• **Directive**: Write out the material exactly, leaving every picture behind.

==============================

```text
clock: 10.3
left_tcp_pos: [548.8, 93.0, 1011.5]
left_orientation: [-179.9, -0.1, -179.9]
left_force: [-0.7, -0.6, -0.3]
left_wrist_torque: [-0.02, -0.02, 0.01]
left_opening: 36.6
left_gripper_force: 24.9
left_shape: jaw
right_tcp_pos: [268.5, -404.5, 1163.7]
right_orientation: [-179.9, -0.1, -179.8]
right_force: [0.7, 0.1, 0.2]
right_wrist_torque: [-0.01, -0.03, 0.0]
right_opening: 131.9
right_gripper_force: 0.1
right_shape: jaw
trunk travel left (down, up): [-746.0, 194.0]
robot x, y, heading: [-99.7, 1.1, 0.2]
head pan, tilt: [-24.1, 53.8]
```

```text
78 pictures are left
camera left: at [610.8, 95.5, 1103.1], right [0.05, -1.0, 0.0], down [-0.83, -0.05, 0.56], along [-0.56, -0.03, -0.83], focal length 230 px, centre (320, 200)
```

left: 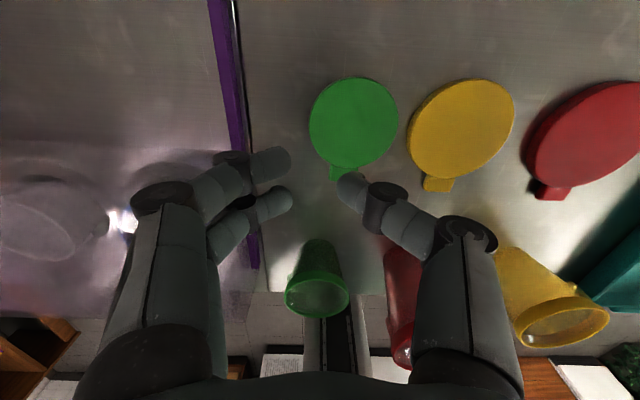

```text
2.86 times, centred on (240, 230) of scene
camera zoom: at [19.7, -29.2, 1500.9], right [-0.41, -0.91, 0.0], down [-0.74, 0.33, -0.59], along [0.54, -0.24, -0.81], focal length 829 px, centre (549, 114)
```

==============================

• **Full response**:
```text
clock: 10.3
left_tcp_pos: [548.8, 93.0, 1011.5]
left_orientation: [-179.9, -0.1, -179.9]
left_force: [-0.7, -0.6, -0.3]
left_wrist_torque: [-0.02, -0.02, 0.01]
left_opening: 36.6
left_gripper_force: 24.9
left_shape: jaw
right_tcp_pos: [268.5, -404.5, 1163.7]
right_orientation: [-179.9, -0.1, -179.8]
right_force: [0.7, 0.1, 0.2]
right_wrist_torque: [-0.01, -0.03, 0.0]
right_opening: 131.9
right_gripper_force: 0.1
right_shape: jaw
trunk travel left (down, up): [-746.0, 194.0]
robot x, y, heading: [-99.7, 1.1, 0.2]
head pan, tilt: [-24.1, 53.8]
```

```text
78 pictures are left
camera left: at [610.8, 95.5, 1103.1], right [0.05, -1.0, 0.0], down [-0.83, -0.05, 0.56], along [-0.56, -0.03, -0.83], focal length 230 px, centre (320, 200)
```

left: 

```text
2.86 times, centred on (240, 230) of scene
camera zoom: at [19.7, -29.2, 1500.9], right [-0.41, -0.91, 0.0], down [-0.74, 0.33, -0.59], along [0.54, -0.24, -0.81], focal length 829 px, centre (549, 114)
```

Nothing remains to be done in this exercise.